The lyrics in Switzer’s paintings not only refer back to songs of an older era, one can find resonance within the pop and rock songs of today. The artist is no stranger to symbolism, cyphers and discordant/harmonious counterpoints. It is no coincidence that the narratives unfolding within each work also provide multiple points of entry to references and ideas found the artist’s older worksiii, and also within the history of painting.

The evolution of the blended lyrics and meta-composition in this series is representative of the artist’s constant quest and search for the intangible in his practice. The lyrics Switzer worked with in late 2011 were simple contrasting pairings: Give Peace a Chance, Destroy Your Enemy. They grew into a complex and less tangible abstract expressions, further evolving within each sequential painting.

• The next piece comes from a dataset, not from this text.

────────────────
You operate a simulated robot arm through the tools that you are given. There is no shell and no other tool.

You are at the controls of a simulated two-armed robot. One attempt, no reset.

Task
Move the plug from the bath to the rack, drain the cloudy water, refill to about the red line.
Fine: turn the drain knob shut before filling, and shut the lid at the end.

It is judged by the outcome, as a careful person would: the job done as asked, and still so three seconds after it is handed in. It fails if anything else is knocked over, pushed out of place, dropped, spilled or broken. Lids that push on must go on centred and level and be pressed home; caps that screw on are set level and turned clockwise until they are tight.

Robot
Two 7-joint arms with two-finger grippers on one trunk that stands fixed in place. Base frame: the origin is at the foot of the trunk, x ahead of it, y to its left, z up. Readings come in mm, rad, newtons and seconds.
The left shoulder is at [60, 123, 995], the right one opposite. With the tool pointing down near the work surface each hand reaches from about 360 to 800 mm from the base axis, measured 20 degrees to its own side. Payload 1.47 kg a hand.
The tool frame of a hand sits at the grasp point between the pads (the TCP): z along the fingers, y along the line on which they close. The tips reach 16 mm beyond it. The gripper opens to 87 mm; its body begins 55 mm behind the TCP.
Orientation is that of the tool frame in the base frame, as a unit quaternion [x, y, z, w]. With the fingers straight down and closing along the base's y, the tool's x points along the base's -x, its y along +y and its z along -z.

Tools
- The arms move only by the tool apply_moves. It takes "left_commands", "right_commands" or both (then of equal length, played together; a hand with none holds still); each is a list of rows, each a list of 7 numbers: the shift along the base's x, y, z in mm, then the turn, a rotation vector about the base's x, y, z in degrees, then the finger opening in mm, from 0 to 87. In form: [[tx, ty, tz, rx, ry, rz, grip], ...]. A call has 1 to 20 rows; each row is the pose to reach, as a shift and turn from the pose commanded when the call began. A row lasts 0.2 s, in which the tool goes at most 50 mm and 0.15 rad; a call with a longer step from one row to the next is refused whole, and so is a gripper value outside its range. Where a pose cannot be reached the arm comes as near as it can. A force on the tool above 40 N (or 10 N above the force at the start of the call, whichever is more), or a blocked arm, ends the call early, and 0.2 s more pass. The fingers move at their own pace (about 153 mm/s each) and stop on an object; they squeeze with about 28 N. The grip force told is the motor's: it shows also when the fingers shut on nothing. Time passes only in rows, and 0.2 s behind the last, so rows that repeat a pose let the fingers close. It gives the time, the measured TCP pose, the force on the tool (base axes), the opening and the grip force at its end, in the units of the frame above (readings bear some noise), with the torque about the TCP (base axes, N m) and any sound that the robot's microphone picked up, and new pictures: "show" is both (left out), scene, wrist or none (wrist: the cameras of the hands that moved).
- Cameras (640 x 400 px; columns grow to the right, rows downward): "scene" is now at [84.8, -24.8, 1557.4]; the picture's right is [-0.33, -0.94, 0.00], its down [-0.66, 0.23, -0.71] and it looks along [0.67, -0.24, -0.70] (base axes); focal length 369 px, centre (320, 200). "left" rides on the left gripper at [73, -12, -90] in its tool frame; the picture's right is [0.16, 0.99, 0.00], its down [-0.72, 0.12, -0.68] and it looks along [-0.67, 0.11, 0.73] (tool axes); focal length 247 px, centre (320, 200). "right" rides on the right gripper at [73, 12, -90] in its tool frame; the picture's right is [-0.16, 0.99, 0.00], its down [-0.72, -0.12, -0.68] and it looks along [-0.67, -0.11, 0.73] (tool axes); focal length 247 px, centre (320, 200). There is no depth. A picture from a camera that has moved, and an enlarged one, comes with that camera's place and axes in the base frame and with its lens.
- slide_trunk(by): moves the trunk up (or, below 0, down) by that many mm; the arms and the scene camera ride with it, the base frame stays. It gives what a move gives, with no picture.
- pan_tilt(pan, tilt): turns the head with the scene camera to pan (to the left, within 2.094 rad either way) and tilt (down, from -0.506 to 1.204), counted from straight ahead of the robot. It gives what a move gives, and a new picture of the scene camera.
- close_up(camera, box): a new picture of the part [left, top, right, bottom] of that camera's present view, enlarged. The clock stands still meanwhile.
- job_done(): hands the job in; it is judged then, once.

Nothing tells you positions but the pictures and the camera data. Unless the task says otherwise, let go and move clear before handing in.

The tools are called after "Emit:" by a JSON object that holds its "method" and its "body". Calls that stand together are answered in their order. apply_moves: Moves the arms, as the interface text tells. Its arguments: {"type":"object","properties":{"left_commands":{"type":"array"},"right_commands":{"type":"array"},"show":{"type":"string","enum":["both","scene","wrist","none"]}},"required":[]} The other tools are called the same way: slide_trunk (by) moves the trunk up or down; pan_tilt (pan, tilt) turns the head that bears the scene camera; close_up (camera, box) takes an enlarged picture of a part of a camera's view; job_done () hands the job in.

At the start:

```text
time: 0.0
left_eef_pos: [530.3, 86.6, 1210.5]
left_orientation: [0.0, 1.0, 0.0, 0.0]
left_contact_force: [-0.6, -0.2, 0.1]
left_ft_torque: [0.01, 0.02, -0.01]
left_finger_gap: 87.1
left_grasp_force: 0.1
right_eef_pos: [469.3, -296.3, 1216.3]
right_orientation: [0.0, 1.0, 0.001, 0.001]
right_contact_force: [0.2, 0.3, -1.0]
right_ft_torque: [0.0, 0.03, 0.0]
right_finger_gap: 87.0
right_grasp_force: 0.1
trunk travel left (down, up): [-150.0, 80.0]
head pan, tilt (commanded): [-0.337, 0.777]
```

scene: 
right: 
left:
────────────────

Shifting the lyrical content from more staid concepts into the realm of real-time thought. The works became more representative of a process as opposed to a previous state of being, reflective of living as opposed to moments lived. They grew closer to affect as opposed to being representative of an effect:


BABY THE TRUTH IS OUT SO DON’T DENY IT

TO THINK I BELEIVED ALL YOUR LIES

YOU’LL NEVER BREAK THIS HEART OF STONE

LOVE ME HOLD ME CAUSE I’M FREE

(Text from Switzer’s painting Desperate Measures, 2012)


Similar to the lyrical development of the artists work, Switzer’s meta-font colour-blocking grew into even more complicated abstraction with each new work in the series. The last work for the See Me Feel Me exhibition, The Pleasure of the Everyday (2012), provides the viewer with a climax of the artist’s compositional exploration. In this work he distorts the text by pulling it out of its linear presentation and shifting it into a three-dimensional, spherical space.The increasing complexity of each composition parallels the artists struggle to progressively create work that speaks to its audience, its beholder and its own history.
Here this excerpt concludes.